A few days ago we received a missive from Brick Wahl telling us that he had ended his association with the L.A. Weekly. “Brick’s Picks has left the building” was the way he put it. A bit later we discovered that his continuing problems – “micro-editing,” “rewriting” – with a new editor had driven him to end the tenure of his widely read “Brick’s Picks” column.
“I walked,” he said. But it’s hard to understand how the Weekly could have allowed Brick’s departure to take place. No one has done a better job of covering the Southland jazz community. His intelligence, skill, musical insights and whimsical humor were immensely valuable – if, obviously, underappreciated– assets to the Weekly. And it’s their loss.

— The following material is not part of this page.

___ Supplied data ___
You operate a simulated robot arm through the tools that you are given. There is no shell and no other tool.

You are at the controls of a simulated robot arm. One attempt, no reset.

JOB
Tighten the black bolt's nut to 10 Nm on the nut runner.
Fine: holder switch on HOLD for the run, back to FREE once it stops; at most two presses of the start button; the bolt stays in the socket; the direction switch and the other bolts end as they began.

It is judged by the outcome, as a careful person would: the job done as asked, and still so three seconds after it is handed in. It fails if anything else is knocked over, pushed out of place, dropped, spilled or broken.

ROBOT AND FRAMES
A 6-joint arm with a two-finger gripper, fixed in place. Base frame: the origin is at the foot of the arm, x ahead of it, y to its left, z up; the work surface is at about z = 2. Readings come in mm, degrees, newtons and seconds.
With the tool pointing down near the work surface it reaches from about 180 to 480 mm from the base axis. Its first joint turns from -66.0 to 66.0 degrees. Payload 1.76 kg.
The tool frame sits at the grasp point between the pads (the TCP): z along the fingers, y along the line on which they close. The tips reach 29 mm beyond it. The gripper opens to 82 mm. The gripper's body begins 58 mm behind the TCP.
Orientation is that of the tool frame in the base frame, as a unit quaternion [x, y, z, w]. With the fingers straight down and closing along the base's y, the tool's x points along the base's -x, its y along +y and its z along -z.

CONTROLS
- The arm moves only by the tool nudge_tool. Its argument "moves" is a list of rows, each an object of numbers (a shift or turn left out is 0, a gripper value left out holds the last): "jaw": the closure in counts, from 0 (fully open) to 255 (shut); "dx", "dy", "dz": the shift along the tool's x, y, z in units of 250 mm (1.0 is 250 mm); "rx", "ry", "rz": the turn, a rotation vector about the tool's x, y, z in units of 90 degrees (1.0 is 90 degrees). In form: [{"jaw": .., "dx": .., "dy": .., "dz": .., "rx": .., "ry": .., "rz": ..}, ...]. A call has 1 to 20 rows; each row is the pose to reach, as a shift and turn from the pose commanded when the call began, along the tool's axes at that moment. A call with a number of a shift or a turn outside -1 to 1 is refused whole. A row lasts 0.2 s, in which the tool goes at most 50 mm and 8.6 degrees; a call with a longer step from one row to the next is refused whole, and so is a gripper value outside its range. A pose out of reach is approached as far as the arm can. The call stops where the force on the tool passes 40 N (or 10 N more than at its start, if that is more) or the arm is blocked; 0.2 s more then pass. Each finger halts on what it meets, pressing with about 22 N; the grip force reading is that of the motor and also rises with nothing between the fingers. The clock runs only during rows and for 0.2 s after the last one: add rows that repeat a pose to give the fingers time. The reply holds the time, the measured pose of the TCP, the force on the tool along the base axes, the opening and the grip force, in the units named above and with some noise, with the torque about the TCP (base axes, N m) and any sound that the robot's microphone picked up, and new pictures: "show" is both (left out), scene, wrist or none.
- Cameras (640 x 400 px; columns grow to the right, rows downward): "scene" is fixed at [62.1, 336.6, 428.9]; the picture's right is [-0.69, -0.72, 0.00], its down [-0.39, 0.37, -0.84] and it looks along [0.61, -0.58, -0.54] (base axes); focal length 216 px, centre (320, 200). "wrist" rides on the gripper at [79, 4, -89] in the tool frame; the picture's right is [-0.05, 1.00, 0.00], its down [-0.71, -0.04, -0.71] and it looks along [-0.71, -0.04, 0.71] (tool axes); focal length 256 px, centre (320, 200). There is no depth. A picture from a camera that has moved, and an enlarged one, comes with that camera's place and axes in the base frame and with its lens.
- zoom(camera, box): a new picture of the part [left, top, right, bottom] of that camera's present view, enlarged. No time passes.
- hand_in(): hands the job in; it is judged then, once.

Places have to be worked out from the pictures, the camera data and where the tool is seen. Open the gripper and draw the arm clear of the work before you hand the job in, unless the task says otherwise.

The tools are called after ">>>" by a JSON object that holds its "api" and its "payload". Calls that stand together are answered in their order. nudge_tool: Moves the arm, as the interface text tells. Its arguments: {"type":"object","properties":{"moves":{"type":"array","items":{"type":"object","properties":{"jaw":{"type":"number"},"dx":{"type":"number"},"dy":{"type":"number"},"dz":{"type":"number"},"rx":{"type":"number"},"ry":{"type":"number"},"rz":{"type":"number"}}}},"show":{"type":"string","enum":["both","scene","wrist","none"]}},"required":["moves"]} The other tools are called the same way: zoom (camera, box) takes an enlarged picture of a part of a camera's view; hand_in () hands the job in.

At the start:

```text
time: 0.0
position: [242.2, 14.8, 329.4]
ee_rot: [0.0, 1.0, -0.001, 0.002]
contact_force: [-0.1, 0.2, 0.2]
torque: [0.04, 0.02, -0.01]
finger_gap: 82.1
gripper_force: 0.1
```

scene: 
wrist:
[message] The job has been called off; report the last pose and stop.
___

Here at iRoM, however, we’re happy to welcome Brick’s presence and his far-reaching talents on our site – and often. Here’s the first installment of what we hope will be many Brick Wahl bylines at iRoM.
By Brick Wahl
Gil Bernal died last week. We had no idea till we saw Johnny Whiteside’s beautiful obituary in the Weekly. It shook us a bit, reading that. You see, Gil Bernal had played some of the most gorgeous tenor sax we had ever heard, played it right in front of us. We froze, listening. That tone, that feel, that sound…it seemed to go all the way back to Prez. It devastated us.
You just don’t hear that sound anymore. You didn’t learn to play like that in college, or from a teacher, or anywhere nice and clean and respectable. No, it was an old school tone, learned on endless nights of endless gigs, or on the tour bus, at cutting sessions till dawn. Jazz wasn’t academic then, wasn’t art and certainly wasn’t America’s Classical Music. It was way too real for that. This was inside stuff, all smoke and booze and sweat and pain and absolute joy. God and the devil together. This was jazz.
So we said something like that in print. We got a call. It was Gil. He tells us that we had gotten it exactly, that for the first time someone had gotten down in words what he was trying to do. It was like a sucker punch. Here we hated writing about jazz, dancing about architecture, wishing we had never started this stupid gig in the first place, and a man who’d played the most moving thing we had heard in forever thanks us for getting it.
This fucking music, it gets in your bones playing it, listening to it, even writing about it. It haunts you, it addicts you, it ruins you. Gil’s sound broke our hearts, and his passing does it again. Oh God we love this jazz music.